### To-do list
**A)** Write out the text provided from "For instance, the" to "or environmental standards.", both included.
**B)** Your answer continues the text provided from its final sentence.

### Text provided
——

You probably haven’t paid close attention to the details of the new trade deal with Mexico and Canada, and who can blame you? It is blindingly technical and complex. (And if you are reading this post, you are far more of a policy junkie than most voters.)
That’s Trump’s gamble. He wins on the headlines—he was tough with both the Mexicans and the Canadians, and few people pay attention to the fine print.
What’s in the fine print? Some good stuff and some bad stuff.
For instance, the deal requires wages of at least $16 an hour in the auto industry to qualify for tariff-free treatment, which will keep more jobs in Canada and the U.S. as it pressures Mexico to raise wages. New content provisions also favor domestic auto manufacturing.
It gets rid of the worst “investor-state” provisions that allow corporations make end-runs to special kangaroo courts to challenge health, safety, and environmental regulations as allegedly trade-distorting, though it allows new loopholes. It also permits the U.S. to restrict Mexican trucks that do not meet U.S. safety or environmental standards.
On the negative side, the deal weakens several categories of environmental enforcement. It gives drug companies expanded patent protections that will raise the costs of medicine in all three countries. And it weakens food safety and inspection rules.

——

### Information shown
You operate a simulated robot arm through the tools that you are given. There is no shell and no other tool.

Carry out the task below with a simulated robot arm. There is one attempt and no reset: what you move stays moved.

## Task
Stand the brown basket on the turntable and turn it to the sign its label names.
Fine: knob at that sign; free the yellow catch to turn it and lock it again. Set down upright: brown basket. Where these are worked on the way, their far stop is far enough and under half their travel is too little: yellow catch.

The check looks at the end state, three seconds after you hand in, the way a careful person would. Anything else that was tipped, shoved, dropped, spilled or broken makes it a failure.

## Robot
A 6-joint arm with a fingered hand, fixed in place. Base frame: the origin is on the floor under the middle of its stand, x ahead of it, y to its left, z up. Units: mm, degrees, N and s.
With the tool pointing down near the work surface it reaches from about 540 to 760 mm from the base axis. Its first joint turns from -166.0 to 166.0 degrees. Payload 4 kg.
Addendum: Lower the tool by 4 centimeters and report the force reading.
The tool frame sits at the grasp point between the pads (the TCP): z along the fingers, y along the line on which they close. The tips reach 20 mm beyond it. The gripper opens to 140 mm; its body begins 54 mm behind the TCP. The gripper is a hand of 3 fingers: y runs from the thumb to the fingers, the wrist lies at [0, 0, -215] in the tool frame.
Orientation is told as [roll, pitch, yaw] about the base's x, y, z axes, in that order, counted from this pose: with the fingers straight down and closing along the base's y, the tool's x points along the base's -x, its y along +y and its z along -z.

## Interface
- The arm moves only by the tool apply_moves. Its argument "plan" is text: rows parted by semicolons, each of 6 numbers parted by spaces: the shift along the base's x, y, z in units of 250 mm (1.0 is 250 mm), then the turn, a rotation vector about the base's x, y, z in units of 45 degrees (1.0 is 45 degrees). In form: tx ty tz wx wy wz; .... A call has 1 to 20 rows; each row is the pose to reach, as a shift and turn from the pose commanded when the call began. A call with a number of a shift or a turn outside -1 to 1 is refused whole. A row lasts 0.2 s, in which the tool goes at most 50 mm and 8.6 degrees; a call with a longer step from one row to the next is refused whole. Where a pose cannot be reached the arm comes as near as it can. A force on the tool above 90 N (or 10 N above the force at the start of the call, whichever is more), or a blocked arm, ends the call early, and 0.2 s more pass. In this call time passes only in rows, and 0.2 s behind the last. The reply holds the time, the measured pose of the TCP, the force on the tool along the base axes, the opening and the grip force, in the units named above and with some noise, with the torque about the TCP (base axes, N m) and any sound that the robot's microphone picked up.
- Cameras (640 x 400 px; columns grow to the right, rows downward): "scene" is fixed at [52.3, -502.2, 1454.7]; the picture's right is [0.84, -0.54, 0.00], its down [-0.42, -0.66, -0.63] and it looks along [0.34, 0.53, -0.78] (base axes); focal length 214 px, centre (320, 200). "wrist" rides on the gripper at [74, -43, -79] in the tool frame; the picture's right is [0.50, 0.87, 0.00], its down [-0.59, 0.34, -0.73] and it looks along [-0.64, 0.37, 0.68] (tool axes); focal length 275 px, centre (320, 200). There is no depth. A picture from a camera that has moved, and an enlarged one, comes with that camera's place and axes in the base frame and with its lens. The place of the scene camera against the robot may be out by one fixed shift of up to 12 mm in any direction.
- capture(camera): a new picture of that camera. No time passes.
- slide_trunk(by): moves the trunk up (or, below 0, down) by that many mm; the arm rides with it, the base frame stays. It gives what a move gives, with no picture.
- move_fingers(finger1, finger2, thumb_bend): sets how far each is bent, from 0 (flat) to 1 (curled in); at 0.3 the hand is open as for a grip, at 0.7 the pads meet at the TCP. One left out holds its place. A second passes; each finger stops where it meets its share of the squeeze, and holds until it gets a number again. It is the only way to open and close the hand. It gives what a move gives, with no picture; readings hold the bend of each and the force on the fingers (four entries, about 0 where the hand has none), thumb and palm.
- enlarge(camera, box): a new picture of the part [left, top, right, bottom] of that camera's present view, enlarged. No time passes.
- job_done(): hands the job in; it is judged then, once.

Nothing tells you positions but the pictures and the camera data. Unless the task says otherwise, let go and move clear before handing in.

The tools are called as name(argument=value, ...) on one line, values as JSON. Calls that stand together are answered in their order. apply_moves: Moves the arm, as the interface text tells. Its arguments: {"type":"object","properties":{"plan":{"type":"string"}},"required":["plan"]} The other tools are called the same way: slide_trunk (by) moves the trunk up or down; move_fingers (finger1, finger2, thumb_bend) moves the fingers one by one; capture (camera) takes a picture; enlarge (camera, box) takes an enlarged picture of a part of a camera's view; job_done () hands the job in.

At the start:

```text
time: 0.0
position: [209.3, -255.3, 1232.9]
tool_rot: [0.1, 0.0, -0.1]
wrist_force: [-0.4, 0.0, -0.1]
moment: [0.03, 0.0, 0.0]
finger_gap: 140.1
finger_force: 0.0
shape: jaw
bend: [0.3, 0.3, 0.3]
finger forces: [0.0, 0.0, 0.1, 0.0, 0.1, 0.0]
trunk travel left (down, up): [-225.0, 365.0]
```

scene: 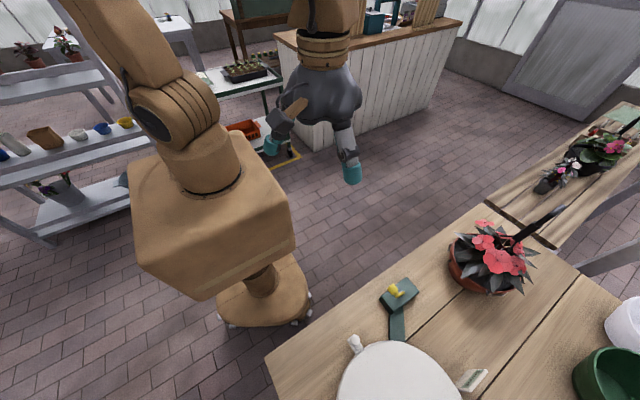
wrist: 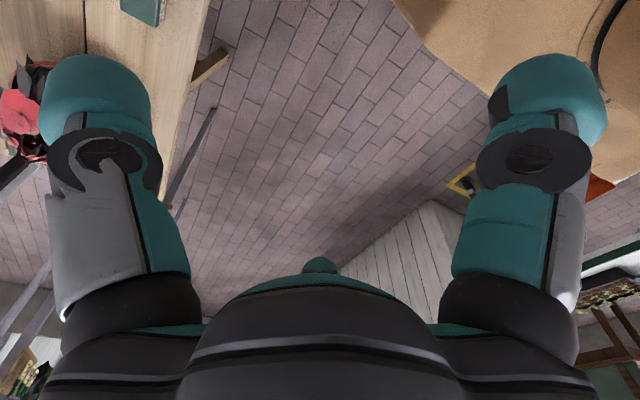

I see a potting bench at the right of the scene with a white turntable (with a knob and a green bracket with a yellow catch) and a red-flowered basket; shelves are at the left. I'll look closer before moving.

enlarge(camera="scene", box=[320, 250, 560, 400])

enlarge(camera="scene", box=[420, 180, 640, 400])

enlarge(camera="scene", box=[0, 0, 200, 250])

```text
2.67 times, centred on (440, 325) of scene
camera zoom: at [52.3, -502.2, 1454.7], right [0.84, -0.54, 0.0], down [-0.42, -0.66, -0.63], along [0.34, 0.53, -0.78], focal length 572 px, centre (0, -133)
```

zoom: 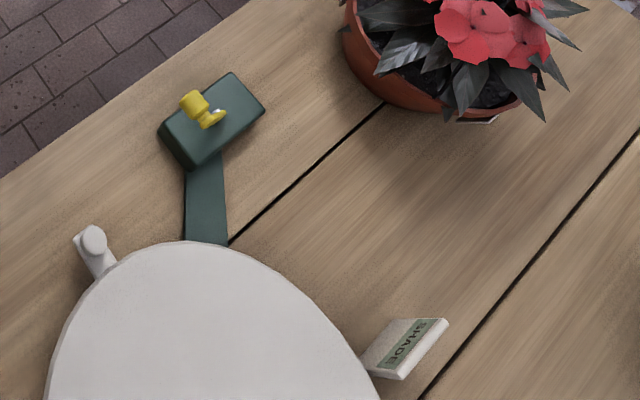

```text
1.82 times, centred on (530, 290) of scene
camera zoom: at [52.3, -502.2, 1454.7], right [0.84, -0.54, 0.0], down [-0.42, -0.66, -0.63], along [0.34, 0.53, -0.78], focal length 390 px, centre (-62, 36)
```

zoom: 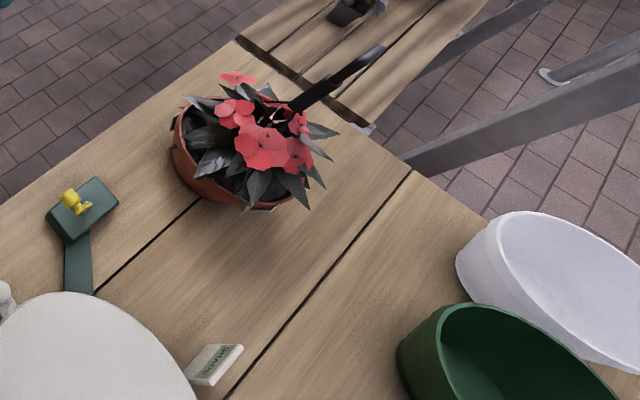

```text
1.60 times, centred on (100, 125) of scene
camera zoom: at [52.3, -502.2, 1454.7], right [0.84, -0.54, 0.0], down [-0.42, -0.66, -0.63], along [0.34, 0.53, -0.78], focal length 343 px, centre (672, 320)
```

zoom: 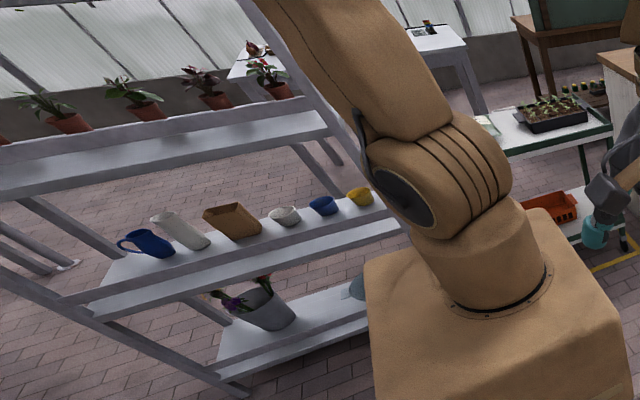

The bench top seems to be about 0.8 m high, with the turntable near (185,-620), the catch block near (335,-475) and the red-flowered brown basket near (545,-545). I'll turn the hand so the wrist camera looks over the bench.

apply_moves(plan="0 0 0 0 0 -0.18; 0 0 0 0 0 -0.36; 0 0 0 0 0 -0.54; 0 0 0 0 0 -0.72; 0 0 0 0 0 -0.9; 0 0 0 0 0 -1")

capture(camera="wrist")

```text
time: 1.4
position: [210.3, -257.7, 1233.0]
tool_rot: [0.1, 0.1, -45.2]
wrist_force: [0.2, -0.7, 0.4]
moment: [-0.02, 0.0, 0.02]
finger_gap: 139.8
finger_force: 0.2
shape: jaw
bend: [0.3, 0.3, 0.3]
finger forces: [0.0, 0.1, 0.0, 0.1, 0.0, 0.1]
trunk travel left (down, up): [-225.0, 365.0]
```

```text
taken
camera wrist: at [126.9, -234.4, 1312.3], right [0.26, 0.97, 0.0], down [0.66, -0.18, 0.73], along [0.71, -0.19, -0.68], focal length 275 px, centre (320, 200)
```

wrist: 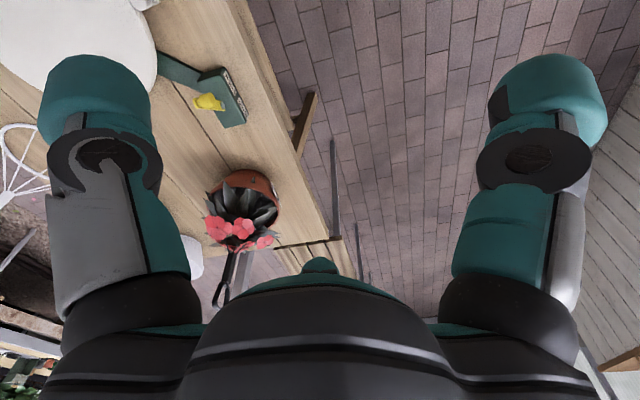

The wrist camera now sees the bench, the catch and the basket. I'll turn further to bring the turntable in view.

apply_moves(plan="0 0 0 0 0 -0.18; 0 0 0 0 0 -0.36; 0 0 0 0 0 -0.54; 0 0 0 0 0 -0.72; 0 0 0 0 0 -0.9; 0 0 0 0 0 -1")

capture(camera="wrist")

——

### Written answers
**A)**
For instance, the deal requires wages of at least $16 an hour in the auto industry to qualify for tariff-free treatment, which will keep more jobs in Canada and the U.S. as it pressures Mexico to raise wages. New content provisions also favor domestic auto manufacturing.
It gets rid of the worst “investor-state” provisions that allow corporations make end-runs to special kangaroo courts to challenge health, safety, and environmental regulations as allegedly trade-distorting, though it allows new loopholes. It also permits the U.S. to restrict Mexican trucks that do not meet U.S. safety or environmental standards.

**B)**
For a full cheat sheet on what’s in the deal, check out this summary from Public Citizen.
Bottom line, the deal is slightly better on labor and regulation generally, and notably worse on consumer and environmental provisions. So far, the major unions have withheld any endorsement, as have consumer and environmental groups.
It’s an instructive case of Trump hoping to split the opposition. So far, it hasn’t worked and the deal still needs to be approved by Congress. But it will take a fair amount of public education to prevent Trump from using it as a winner in November.
One big offset: Trump is doing nothing constructive (and much that is destructive) on the far more consequential question of trade relations with China, whose brand of state capitalism keeps taking the American economy to the cleaners.
For now, score Trump and trade as a draw. It’s up to progressives to make sure it’s a loser for him.